▸ Collected material
╔══

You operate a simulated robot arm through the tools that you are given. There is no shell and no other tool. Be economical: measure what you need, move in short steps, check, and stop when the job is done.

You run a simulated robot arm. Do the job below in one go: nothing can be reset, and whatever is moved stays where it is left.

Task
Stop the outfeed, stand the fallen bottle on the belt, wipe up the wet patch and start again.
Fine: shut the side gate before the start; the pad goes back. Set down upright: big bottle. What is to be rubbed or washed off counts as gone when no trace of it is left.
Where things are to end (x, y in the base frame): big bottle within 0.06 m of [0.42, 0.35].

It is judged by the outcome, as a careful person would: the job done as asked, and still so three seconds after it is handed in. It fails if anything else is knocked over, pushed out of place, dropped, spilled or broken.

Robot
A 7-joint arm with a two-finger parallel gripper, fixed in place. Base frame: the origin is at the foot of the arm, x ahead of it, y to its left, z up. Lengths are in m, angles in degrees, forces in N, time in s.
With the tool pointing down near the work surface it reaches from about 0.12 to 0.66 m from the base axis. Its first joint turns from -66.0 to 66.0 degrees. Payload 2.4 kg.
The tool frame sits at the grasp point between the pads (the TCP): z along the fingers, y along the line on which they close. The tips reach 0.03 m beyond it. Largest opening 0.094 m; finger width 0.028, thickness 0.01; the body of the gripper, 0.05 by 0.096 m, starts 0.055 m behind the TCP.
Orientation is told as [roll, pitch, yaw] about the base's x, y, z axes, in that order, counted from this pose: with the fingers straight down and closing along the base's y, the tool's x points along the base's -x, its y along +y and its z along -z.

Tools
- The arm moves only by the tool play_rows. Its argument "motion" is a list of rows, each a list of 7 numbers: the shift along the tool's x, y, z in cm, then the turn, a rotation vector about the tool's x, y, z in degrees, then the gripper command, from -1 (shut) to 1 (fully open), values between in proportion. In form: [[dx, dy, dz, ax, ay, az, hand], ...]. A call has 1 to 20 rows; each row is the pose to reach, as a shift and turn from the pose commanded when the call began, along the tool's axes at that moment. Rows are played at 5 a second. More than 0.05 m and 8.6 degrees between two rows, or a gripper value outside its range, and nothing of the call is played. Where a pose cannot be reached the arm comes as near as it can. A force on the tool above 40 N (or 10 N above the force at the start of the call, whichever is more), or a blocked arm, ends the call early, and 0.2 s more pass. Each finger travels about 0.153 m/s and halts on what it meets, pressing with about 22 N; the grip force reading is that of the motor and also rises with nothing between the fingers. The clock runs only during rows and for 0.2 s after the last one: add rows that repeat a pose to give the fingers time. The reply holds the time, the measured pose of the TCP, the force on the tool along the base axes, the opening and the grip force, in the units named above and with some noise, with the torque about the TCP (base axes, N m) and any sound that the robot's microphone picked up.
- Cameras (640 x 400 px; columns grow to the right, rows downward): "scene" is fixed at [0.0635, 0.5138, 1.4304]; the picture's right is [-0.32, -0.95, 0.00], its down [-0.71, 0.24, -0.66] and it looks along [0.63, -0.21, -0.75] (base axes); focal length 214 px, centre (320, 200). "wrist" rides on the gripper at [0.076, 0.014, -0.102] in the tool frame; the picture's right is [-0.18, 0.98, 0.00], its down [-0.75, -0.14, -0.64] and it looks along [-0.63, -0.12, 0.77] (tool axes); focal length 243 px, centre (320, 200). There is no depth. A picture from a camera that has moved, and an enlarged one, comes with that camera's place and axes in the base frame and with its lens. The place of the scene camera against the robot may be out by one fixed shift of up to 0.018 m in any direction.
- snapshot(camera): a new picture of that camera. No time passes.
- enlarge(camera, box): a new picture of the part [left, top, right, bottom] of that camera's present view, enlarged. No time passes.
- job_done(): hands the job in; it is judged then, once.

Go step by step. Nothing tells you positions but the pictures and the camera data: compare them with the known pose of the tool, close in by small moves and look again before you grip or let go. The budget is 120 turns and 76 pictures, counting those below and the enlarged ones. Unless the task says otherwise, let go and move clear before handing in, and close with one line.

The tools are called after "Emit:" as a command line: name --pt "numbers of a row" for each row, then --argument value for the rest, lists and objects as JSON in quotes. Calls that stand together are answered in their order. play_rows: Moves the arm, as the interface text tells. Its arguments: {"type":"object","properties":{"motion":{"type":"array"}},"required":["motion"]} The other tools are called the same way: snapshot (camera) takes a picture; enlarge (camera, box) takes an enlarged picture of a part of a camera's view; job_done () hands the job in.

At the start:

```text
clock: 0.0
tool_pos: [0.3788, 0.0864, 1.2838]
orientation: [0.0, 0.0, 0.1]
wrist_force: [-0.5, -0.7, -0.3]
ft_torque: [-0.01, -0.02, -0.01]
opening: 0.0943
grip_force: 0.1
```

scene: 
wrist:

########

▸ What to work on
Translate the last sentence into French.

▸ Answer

╚══

▸ What to work on
Provide the original wording of the extract from "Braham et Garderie" as far as "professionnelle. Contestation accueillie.".

▸ Extract
╔══

La CNESST n'était pas fondée à reconsidérer sa décision ayant déclaré que la travailleuse avait subi une lésion professionnelle; contrairement aux conclusions retenues par l'enquêteuse que la CNESST avait mandatée à la suite d'une dénonciation anonyme, la preuve ne démontre aucune conduite frauduleuse de la part de la travailleuse.
16 juillet 2024

Intitulé

Braham et Garderie Bel Agir inc., 2024 QCTAT 1657

Juridiction

Tribunal administratif du travail, Division de la santé et de la sécurité du travail (T.A.T.), Montréal

Type d'action

Contestation par la travailleuse d'une décision relative à la reconsidération d'une décision ayant déclaré qu'elle avait subi une lésion professionnelle. Contestation accueillie.

╚══

▸ Answer
Braham et Garderie Bel Agir inc., 2024 QCTAT 1657

Juridiction

Tribunal administratif du travail, Division de la santé et de la sécurité du travail (T.A.T.), Montréal

Type d'action

Contestation par la travailleuse d'une décision relative à la reconsidération d'une décision ayant déclaré qu'elle avait subi une lésion professionnelle. Contestation accueillie.